··· GIVEN DATA ···
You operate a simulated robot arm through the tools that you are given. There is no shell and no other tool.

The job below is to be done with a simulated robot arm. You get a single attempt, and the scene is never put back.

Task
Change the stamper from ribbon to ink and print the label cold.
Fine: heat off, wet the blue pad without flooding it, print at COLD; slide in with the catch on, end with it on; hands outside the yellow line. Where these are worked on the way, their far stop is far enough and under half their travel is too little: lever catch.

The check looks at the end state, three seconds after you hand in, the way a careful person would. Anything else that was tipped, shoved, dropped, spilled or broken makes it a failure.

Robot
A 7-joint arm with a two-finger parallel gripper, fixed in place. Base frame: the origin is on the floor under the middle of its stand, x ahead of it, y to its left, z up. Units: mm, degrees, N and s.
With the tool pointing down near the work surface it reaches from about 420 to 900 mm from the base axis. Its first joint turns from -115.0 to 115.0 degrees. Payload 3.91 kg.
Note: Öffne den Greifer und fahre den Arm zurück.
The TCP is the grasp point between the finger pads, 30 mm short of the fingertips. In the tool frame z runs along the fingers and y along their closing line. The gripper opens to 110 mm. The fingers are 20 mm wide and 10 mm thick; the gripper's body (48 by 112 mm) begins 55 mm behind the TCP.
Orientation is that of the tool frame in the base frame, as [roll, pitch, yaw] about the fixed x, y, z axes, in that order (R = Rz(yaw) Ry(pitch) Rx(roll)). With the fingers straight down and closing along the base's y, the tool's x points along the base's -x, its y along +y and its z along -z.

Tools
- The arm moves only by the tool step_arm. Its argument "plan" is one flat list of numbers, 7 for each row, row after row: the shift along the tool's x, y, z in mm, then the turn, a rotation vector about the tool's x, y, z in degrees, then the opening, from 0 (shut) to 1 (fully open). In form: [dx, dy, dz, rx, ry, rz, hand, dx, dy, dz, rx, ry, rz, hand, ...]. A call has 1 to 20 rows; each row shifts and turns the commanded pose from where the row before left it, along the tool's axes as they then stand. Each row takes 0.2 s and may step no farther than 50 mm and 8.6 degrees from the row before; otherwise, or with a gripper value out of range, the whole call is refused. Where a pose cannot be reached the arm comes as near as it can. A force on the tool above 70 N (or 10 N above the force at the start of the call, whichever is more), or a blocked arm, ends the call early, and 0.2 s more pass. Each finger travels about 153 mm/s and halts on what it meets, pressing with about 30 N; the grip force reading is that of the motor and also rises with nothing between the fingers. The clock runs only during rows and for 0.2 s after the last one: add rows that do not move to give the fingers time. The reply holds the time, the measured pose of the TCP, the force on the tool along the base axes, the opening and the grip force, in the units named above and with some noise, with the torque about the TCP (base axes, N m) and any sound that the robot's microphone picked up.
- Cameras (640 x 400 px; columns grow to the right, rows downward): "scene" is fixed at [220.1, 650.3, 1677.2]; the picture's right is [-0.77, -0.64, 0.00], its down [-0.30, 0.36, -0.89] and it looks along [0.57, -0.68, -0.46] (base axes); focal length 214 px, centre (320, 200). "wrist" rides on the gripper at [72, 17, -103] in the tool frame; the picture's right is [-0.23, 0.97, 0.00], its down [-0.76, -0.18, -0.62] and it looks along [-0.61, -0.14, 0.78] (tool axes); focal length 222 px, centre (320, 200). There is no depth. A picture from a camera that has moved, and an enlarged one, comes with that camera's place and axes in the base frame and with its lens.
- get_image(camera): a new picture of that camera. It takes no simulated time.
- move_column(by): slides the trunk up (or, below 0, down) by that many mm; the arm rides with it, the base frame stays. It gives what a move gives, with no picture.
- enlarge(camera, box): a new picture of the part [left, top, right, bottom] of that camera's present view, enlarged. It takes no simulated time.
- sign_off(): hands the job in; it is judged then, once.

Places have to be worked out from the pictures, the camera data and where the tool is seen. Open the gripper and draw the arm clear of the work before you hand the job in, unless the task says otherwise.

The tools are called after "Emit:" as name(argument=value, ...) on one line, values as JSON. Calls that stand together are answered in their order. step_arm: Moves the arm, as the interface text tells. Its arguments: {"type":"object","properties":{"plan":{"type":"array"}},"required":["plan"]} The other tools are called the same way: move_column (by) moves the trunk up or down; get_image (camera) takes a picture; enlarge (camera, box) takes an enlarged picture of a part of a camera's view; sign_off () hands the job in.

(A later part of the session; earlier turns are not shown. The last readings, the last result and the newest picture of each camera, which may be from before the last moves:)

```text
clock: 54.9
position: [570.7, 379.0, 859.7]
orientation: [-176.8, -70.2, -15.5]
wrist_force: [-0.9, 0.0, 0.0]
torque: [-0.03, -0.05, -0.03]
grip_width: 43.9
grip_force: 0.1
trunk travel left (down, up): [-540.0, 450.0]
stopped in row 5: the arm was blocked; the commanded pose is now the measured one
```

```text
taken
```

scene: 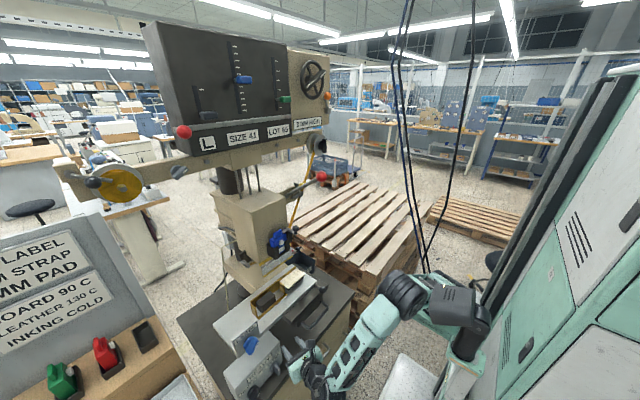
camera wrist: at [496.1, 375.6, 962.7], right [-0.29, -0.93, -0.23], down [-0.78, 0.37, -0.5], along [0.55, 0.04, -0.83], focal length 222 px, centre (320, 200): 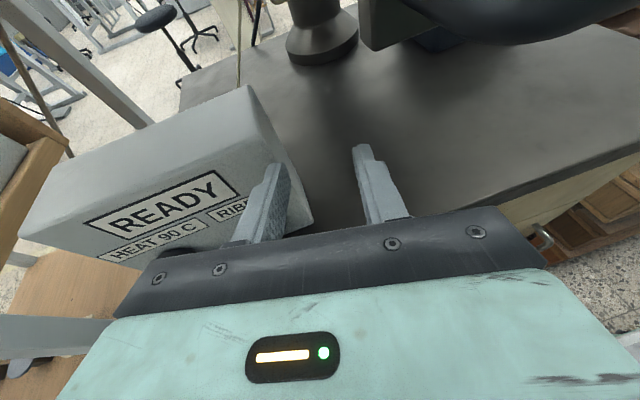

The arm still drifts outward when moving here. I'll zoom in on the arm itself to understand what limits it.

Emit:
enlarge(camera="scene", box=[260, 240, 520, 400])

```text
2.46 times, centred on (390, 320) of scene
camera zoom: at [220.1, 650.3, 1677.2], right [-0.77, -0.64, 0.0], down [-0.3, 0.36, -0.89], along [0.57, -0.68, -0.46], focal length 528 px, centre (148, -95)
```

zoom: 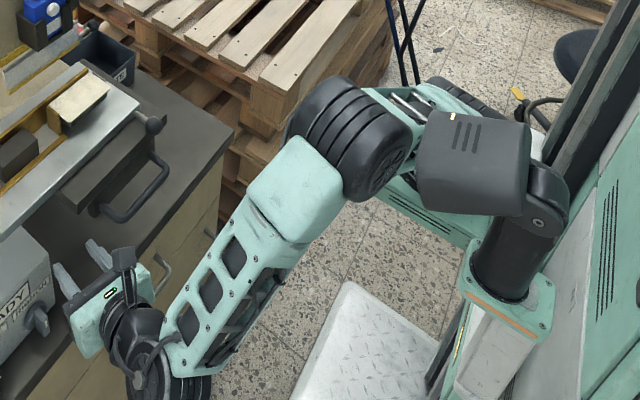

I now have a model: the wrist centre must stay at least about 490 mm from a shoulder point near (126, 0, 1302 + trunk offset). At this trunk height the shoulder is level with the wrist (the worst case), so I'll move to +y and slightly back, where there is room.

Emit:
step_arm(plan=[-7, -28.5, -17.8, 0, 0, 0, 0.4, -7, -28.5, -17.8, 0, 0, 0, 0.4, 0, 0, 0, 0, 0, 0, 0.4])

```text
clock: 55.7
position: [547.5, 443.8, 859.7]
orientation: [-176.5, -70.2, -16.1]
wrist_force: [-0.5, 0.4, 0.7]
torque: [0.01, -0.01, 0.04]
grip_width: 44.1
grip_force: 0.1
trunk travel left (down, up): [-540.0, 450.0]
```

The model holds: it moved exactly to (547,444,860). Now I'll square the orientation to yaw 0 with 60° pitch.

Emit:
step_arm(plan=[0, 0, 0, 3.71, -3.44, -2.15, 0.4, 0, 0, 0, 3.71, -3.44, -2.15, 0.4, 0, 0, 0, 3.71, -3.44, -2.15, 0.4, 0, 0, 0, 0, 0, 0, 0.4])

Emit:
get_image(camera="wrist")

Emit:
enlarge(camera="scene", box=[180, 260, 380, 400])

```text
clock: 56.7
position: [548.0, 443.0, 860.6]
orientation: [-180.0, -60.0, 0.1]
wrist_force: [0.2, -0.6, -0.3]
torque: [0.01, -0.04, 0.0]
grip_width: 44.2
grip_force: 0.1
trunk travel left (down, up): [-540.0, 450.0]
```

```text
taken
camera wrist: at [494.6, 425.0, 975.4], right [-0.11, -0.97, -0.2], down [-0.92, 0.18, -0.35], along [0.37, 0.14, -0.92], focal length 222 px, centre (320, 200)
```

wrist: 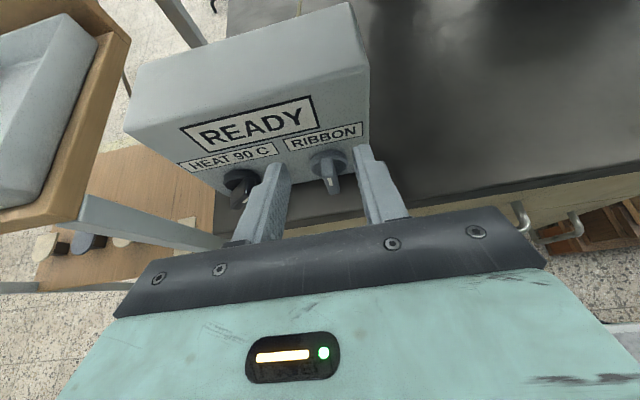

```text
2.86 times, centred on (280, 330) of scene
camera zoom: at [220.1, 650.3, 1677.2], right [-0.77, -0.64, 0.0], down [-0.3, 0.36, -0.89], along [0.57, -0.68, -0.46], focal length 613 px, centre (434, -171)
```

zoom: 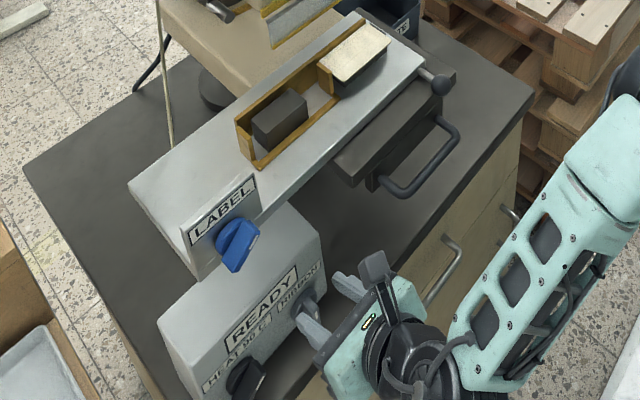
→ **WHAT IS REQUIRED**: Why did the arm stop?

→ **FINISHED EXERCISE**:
···
→ **WHAT IS REQUIRED**: What is needed is an exact copy of the lines from the start of the listing through the line where "Change the stamper" sits, please, both end lines included and nothing more.

→ **FINISHED EXERCISE**:
You operate a simulated robot arm through the tools that you are given. There is no shell and no other tool.

The job below is to be done with a simulated robot arm. You get a single attempt, and the scene is never put back.

Task
Change the stamper from ribbon to ink and print the label cold.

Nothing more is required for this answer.